Dataset content:
************
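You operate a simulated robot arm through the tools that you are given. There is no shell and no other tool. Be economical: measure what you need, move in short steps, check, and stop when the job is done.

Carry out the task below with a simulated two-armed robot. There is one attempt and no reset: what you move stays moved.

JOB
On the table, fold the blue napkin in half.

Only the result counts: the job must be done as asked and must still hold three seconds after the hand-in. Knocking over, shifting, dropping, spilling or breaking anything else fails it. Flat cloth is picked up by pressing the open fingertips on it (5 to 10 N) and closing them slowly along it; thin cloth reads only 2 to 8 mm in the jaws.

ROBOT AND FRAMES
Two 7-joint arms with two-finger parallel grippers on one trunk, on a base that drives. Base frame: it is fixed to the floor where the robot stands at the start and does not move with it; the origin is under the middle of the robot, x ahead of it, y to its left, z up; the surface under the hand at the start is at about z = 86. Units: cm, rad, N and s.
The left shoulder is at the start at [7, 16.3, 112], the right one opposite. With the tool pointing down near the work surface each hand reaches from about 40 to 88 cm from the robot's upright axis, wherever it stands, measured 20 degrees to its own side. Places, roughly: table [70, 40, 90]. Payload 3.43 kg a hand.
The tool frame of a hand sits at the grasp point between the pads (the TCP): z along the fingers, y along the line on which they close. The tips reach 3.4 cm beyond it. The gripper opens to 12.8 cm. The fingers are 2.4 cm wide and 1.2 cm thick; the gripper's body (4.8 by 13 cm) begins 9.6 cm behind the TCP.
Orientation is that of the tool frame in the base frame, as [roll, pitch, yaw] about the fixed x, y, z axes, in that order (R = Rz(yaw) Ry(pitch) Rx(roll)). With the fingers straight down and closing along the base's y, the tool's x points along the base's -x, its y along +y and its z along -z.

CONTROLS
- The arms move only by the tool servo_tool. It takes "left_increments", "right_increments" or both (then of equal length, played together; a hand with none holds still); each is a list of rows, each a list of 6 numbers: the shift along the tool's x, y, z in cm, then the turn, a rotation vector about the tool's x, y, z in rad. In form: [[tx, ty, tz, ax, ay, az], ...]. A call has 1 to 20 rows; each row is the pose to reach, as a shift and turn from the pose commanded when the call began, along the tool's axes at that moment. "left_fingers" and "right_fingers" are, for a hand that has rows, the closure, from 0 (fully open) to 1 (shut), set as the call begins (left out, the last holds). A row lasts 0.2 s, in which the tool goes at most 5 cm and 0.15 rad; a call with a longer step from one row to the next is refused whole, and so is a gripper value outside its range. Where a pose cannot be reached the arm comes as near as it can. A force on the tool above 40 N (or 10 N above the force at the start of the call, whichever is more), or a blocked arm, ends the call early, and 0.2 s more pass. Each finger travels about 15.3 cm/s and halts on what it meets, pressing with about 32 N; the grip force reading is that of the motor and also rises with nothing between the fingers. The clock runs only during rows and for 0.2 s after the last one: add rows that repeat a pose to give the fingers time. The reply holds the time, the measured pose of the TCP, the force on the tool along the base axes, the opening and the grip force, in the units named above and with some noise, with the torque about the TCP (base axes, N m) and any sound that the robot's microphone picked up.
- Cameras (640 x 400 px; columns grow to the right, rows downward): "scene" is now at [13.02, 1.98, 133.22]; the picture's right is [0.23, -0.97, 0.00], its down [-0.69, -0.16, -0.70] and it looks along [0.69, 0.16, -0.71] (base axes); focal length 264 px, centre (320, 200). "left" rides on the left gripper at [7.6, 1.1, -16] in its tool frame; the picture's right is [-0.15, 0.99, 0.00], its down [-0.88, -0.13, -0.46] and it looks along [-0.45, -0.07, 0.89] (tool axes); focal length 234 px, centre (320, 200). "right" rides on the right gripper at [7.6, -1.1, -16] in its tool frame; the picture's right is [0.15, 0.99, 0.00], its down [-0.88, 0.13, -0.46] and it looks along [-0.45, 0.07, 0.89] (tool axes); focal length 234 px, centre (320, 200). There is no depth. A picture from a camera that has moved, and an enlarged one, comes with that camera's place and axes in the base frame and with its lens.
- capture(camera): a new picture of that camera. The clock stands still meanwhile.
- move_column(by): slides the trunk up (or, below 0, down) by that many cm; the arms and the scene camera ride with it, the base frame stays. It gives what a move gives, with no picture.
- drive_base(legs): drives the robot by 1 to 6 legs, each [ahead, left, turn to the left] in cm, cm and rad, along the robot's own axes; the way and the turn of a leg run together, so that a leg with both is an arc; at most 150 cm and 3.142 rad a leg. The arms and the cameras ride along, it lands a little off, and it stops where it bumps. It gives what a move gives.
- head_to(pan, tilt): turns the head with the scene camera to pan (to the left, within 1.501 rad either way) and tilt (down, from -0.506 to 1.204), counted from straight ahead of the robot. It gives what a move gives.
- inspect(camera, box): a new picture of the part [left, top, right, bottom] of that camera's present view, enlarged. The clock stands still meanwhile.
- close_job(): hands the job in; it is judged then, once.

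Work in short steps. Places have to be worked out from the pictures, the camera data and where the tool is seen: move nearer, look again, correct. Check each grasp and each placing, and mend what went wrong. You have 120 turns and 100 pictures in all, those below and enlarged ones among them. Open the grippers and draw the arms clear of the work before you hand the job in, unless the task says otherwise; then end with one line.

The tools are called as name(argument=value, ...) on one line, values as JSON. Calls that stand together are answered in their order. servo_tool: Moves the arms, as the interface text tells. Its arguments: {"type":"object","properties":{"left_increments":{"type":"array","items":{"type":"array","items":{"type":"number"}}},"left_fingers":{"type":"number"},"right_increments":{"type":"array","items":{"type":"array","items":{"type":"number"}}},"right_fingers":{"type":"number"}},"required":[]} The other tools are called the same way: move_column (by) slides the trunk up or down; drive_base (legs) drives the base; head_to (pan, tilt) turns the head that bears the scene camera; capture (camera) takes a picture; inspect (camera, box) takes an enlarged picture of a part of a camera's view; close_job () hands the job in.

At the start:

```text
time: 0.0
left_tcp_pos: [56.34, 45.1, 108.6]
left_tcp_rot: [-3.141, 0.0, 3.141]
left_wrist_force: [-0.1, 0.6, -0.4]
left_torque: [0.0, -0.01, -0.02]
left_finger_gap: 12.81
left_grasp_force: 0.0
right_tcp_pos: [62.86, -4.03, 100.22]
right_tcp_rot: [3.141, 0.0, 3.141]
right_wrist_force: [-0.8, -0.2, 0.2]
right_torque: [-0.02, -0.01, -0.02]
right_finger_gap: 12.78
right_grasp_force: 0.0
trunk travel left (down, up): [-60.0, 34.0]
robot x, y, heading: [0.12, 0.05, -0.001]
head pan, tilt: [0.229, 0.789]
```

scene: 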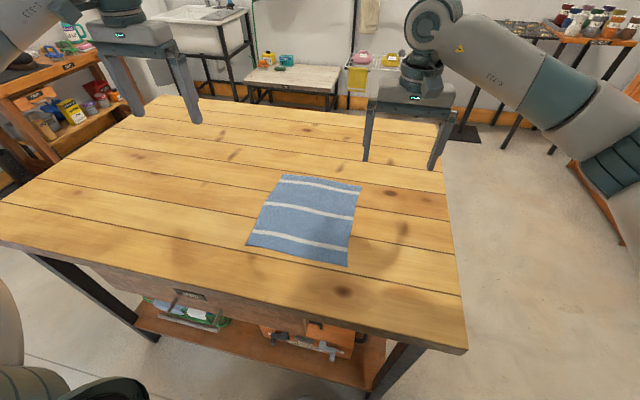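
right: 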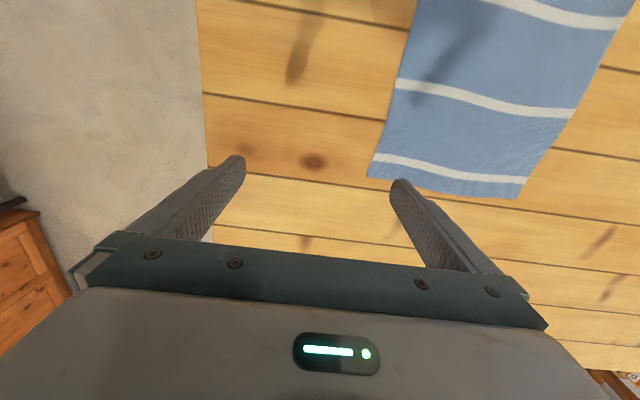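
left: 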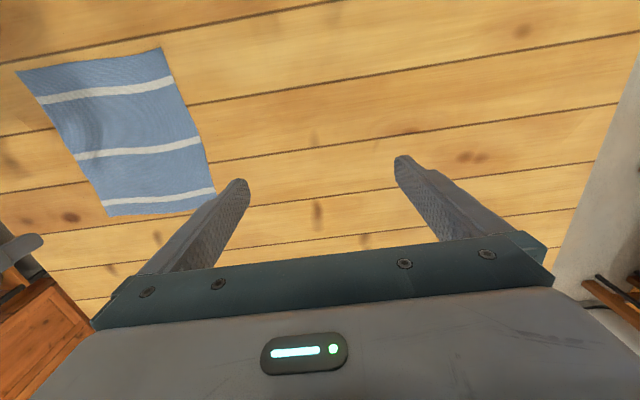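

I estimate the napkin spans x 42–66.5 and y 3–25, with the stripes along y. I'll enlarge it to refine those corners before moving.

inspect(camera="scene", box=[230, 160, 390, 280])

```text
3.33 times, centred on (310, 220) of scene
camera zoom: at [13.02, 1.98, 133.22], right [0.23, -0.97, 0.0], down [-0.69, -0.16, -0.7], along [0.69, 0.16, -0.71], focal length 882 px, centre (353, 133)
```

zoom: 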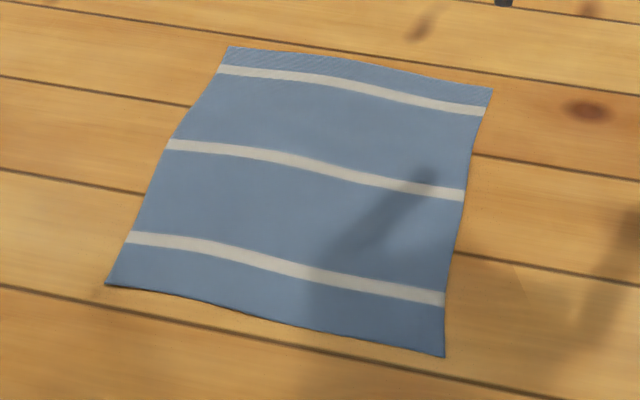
************
Problem to work on:
Supply the part of the quoted text that comes after its last sentence.

Quoted text:
************
OpenVINO (2019.R1) Windows 10 version installation and sample testing (@Hanapage! I used it as a reference!)

--This environment construction is necessary for "building a C ++ application using the inference engine library", but it is not necessary for executing a pre-built application. If you attach the dll to your application, you can perform inference in your application. In other words, there is no need to build an environment in the deployment environment. --This tutorial uses the latest Stable version, OpenVINO 2020.3.

Convert the model learned by Python/Tensorflow (keras).

Create a classification model using Python/Tensorflow (keras) and perform optimization/transformation using OpenVINO's model optimizer.

This tutorial uses a simple mnist (handwriting) classification as an example. I uploaded the full Python script to the Github repository. https://github.com/tomoyaeibu/openvino2020.3.1-mnist-sample/blob/main/training.py

#######################################################################################
#%% Load data.
#
#

#Download mnist data.
mnist = tf.keras.datasets.mnist
(x_train, y_train), (x_test, y_test) = mnist.load_data()

# [0,1]Normalize to fit in.
x_train, x_test = x_train / 255.0, x_test / 255.0
x_train = x_train.reshape(x_train.shape[0], 28, 28, 1)
x_test  = x_test.reshape(x_test.shape[0], 28, 28, 1)
print(x_train.shape, x_test.shape); print()

#######################################################################################
#%% Setting model.
#
#

#Define a model for classification.
************
Task output:
model = Sequential([
    Conv2D(50, (5, 5), activation='relu', input_shape=(28, 28, 1)),
    Conv2D(50, (3, 3), activation='relu'),
    MaxPooling2D(pool_size=(2, 2)),
    Flatten(),
    Dropout(0.2),
    Dense(100, activation='relu'),
    Dropout(0.4),
    Dense(10, activation='softmax')
])

#Compile the model.
model.compile(optimizer='adam',
              loss='sparse_categorical_crossentropy',
              metrics=['accuracy'])

#######################################################################################
#%% Training.
#
#

#Set to save only the best model during training.
modelCheckpoint = ModelCheckpoint(filepath = 'model.h5',
                                  monitor = 'val_loss',
                                  verbose = 1,
                                  save_best_only = True,)
#Set Early Stopping.
EarlyStopping = EarlyStopping(monitor='val_loss', patience=2, verbose=1, mode='auto')

#Perform learning.
hist = model.fit(x_train, y_train, validation_split=0.1, epochs=5, verbose=1,
                  callbacks=[modelCheckpoint, EarlyStopping])

When the training is completed, the trained model will be output as model.h5. Since this trained model is in HDF5 format, we first perform Freeze Graph processing to convert it to Protocol Buffer format. This removes the space needed for training and outputs the model to a file in a state where it can only be used for inference.

#######################################################################################
#%% Utility.
#
#

def backup_raw(imarray, filepath): # float64
    backup = imarray.tobytes()

    with open(filepath, "wb") as fout:  
        fout.write(backup)

    return backup

def convert_kerasmodel_to_frozen_pb(kerasmodelpath, pbmodelname):
    output_pb = os.path.splitext(os.path.basename(pbmodelname))[0] + ".pb"
    output_pb_path = Path(output_pb)

    #%% Reset session
    tf.keras.backend.clear_session()
    tf.keras.backend.set_learning_phase(0)

    model = tf.keras.models.load_model(kerasmodelpath, compile=False)
    session = tf.compat.v1.keras.backend.get_session()

    input_names = sorted([layer.op.name for layer in model.inputs])
    output_names = sorted([layer.op.name for layer in model.outputs])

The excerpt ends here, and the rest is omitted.